## REQUIREMENT A
Locate "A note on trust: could" and "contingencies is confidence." in the document passage, and write out these words with everything between them.
## REQUIREMENT B
Produce the text that comes next in the document passage.

## DOCUMENT PASSAGE
:::::
Winning the Bidding War
- Jun 16, 2021
- 5 min read
In today’s Upstate market, “offer submitted” often means “game on.” Fresh listings—from starter homes to properties brushing seven figures—are drawing multiple offers, and buyers are discovering that nearly every attractive, well-priced home behaves like a silent auction. That’s not new to Greenville (bidding wars have popped up even in softer cycles), but it is the reality again—and it requires a plan.
This episode of Selling Greenville lays out a clear, Greenville-specific playbook for winning the bidding war, rooted in how local contracts, timelines, and seller priorities actually work. Below, you’ll find the strategy—no gimmicks, just the practical moves that consistently separate winning offers from the rest.

How to Win the Bidding War in Greenville
The long-tail keyword for this post is how to win the bidding war in Greenville—because that’s the precise question local buyers are trying to solve. Use the steps below to shape your approach before you write a single number on the offer.

First, define the playing field: What a “bidding war” really is
A bidding war (aka “multiple-offer situation”) is not a courthouse auction. It’s more like a silent auction: a home hits the market, several buyers submit offers, and the seller reviews them—sometimes after calling for “highest and best” by a set deadline. In Greenville, this can happen at virtually any price point. The takeaway? Assume competition, and structure your offer as you expect it.
The four levers that matter (and one matters less than you think)
A seller reads an offer in layers. The big three:
Price
Earnest money
Contingencies (financing, appraisal, inspections/condition)
A fourth lever—closing date—helps, but it’s secondary. Aim for ~30 days (financed) to look strong without being odd. Cash can close in roughly 10 days; some financed files can hit ~3 weeks with an excellent lender, but expect stress.
Price: Lead smart (and when to use an escalation clause)
You can win with a bold number—or with a smart number plus a tool. Enter the escalation clause: you offer, say, $305,000 on a $300,000 list and agree to beat the next highest net offer by a set increment (e.g., $1,000) up to a cap (e.g., $330,000). The listing agent must provide proof of the competing offer for your escalation to kick in.
When to use it:
Few competing offers (e.g., 2–3) and a wide range of outcomes is possible → escalation can protect you from overpaying while keeping you competitive.
Many offers (e.g., 10+) → consider leading with your true best number. Multiple escalations can muddy the waters, and some sellers find them cumbersome.
A note on trust: could someone fabricate a “next highest” offer? In theory—but it’s extraordinarily unlikely. The monetary gain for an agent is small relative to the professional risk (licensing and career), and you still get to scrutinize the documentation.
Earnest money: Skin in the game that sellers can see
Around Greenville, ~1% of the purchase price is a common earnest deposit. Doubling that (e.g., 2%) signals commitment—but only matters if your contingencies aren’t wide open. Big earnest money paired with wide “outs” is just a show. Big earnest money with tightened contingencies is confidence.
:::::
## COLLECTED MATERIAL

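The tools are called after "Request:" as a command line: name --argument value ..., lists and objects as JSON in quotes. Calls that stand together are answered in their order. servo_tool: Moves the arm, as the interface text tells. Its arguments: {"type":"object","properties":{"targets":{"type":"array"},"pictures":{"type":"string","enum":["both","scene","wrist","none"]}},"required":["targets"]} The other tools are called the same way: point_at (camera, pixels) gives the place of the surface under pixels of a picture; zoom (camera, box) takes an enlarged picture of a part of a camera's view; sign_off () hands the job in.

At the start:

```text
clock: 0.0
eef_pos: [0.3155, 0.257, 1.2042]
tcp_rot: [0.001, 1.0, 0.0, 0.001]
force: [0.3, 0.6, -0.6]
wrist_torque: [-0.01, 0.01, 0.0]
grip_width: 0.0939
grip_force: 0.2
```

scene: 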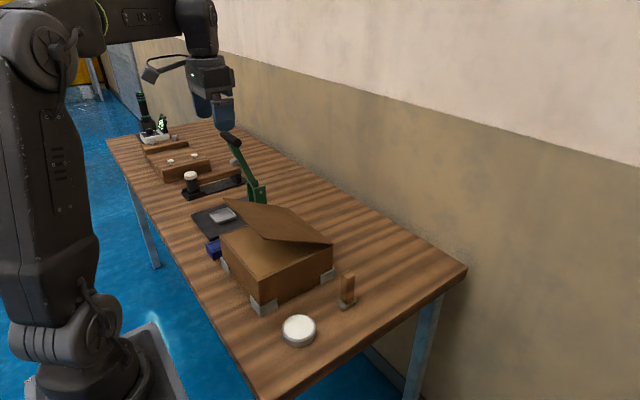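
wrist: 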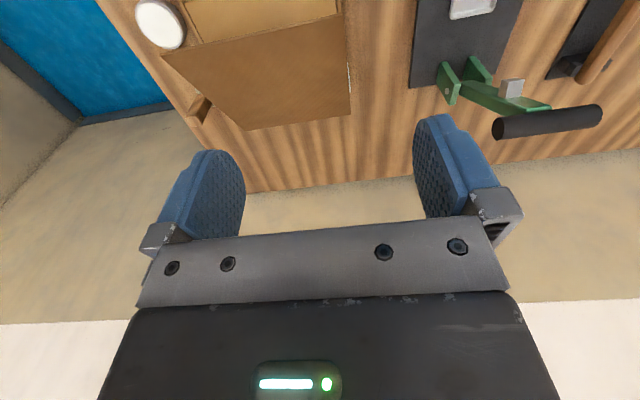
:::::
## ANSWER A
A note on trust: could someone fabricate a “next highest” offer? In theory—but it’s extraordinarily unlikely. The monetary gain for an agent is small relative to the professional risk (licensing and career), and you still get to scrutinize the documentation.
Earnest money: Skin in the game that sellers can see
Around Greenville, ~1% of the purchase price is a common earnest deposit. Doubling that (e.g., 2%) signals commitment—but only matters if your contingencies aren’t wide open. Big earnest money paired with wide “outs” is just a show. Big earnest money with tightened contingencies is confidence.

## ANSWER B
Contingencies: Where most bidding wars are won (or lost)
Greenville transactions often run on South Carolina Association of REALTORS® Form 310, and the way you tune its protections can make your offer feel either risky (to the seller) or secure.
Financing contingency
Cash wins simplicity points. If you’re cash, you can also limit your escalation clause to other cash offers.
If financing: A stronger loan type and larger down payment tend to read better to sellers. (Conventional typically looks stronger than FHA/USDA/VA in a tight race—purely on perceived risk.)
State your lowest down payment you might need so you don’t have to go back for seller approval if you adjust it later.
Appraisal contingency
In a rising, competitive environment, appraisals can lag contract prices. You have options:
Waive the appraisal contingency (strongest to sellers). Do this only if:
You have adequate cash to cover a plausible shortfall, and/or
The comps strongly support the contract number, making a shortfall unlikely and small.
Cap your exposure with an appraisal-gap pledge (e.g., “buyer will bridge up to $10,000 if appraisal is low”). Pro tip: Very small caps (like $5,000) can read weak; $10,000+ looks serious if your funds support it.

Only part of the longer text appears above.